Shares fell in Europe and Asia on Wednesday as oil prices dipped after Saudi Arabia effectively ruled out output cuts by major producers, lifting investor appetite for low-risk assets such as the Japanese yen and gold.

Top-rated government bonds were also in demand as the prospect of persistently low oil prices, which have fallen some 70 per cent since mid-2014, raised concerns about weak global economic growth.

The yen, often sought by investors as a shelter when riskier assets are under pressure, hit an almost three-year high against the euro of 123.04 yen.

Sterling, however, plumbed a seven-year low around $1.3961 in Asian trading, on concern Britons might vote to leave the European Union in a June referendum. It last traded at $1.3976, down 0.3 per cent on the day and at 78.66 pence per euro .

The pound has shed almost 3 per cent against the dollar this week after several senior members of Prime Minister David Cameron’s Conservative Party threw their support behind the campaign to leave the EU.

The euro fell 0.2 per cent to $1.0991.

“The euro is also getting dragged down a bit by the EU concerns, so if you’re looking for a safe haven you're probably less likely to choose the euro, more likely to choose the yen,’’ said Rabobank currency strategist Jane Foley.

The pan-European FTSEurofirst 300 share index fell 1.4 per cent, led lower by commodity-related stocks, which fell nearly 4 per cent. Britain’s FTSE 100 index lost 1 per cent.

MSCI’s broadest index of Asia-Pacific shares outside Japan fell 1.2 per cent, slipping further from Monday’s six-week high.

Tokyo’s Nikkei index closed down 0.9 per cent on the lower oil prices and a stronger yen. Chinese shares bucked the trend, with the CSI 300 index of the largest listed companies in Shanghai and Shenzhen closing up 0.7 per cent, led by industrial and infrastructure stocks.

Oil prices remained weak after Saudi Oil Minister Ali Al-Naimi told oil executives on Tuesday that markets should not view the agreement by four major oil producers to freeze output at January levels as a prelude to production cuts.

While Naimi said he was confident more countries would join the pact, Iran was seen as unlikely to agree to the output cap because it won’’'t allow the country to regain the market share it lost during sanctions.

Brent crude, the global benchmark, slid 50 cents, or 1.5 per cent to $32.77 a barrel.

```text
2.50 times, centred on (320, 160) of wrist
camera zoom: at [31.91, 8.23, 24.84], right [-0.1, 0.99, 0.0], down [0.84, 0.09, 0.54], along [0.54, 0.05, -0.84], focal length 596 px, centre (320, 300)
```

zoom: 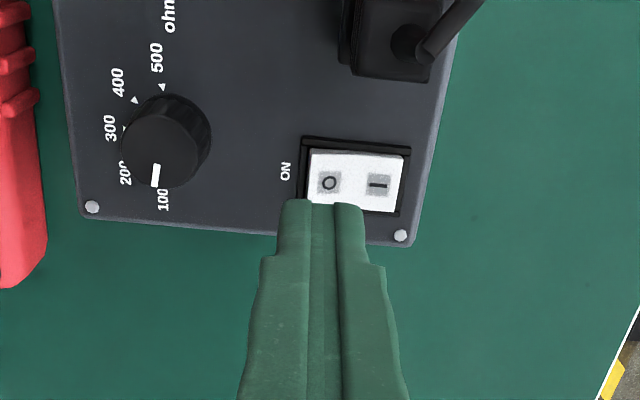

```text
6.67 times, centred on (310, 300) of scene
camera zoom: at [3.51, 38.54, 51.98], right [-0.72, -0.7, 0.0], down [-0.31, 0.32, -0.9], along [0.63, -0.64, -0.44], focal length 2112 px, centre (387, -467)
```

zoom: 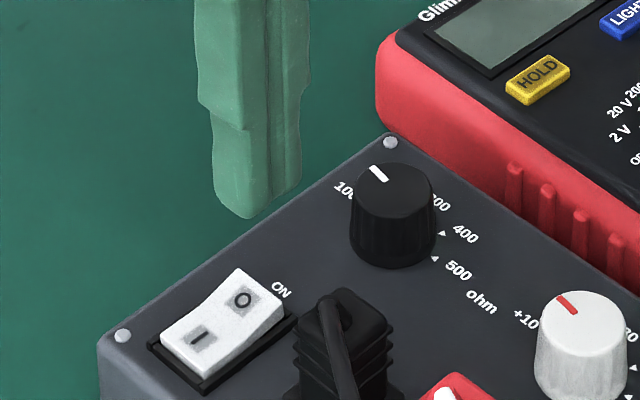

“I suspect few people were expecting a deal to cut production so his comments are hardly a surprise. Yet, the latest development seems to suggest that for oil producers to get more united they will have to feel more pain,’’ said Ayako Sera, senior market economist at Sumitomo Mitsui Trust Bank.

Shale oil producers

The low oil price has raised concerns that some US shale oil producers could be forced into bankruptcy.

JPMorgan, the largest US bank by assets, had said on Tuesday it planned to increase provisions for expected losses on energy loans by $500 million.

The fall in stocks and oil pushed down yields on the lowest-risk government bonds. German 10-year yields fell 2.1 basis points to 0.16 percent and their US equivalents fell 2.6 bps to 1.72 per cent.

Copper fell, partly on worries over demand from top consumer China. It last traded down 0.9 per cent at $4,606 a tonne.

Gold, however, held on to most of Tuesday’s gains and was last at $1,225.56 per ounce.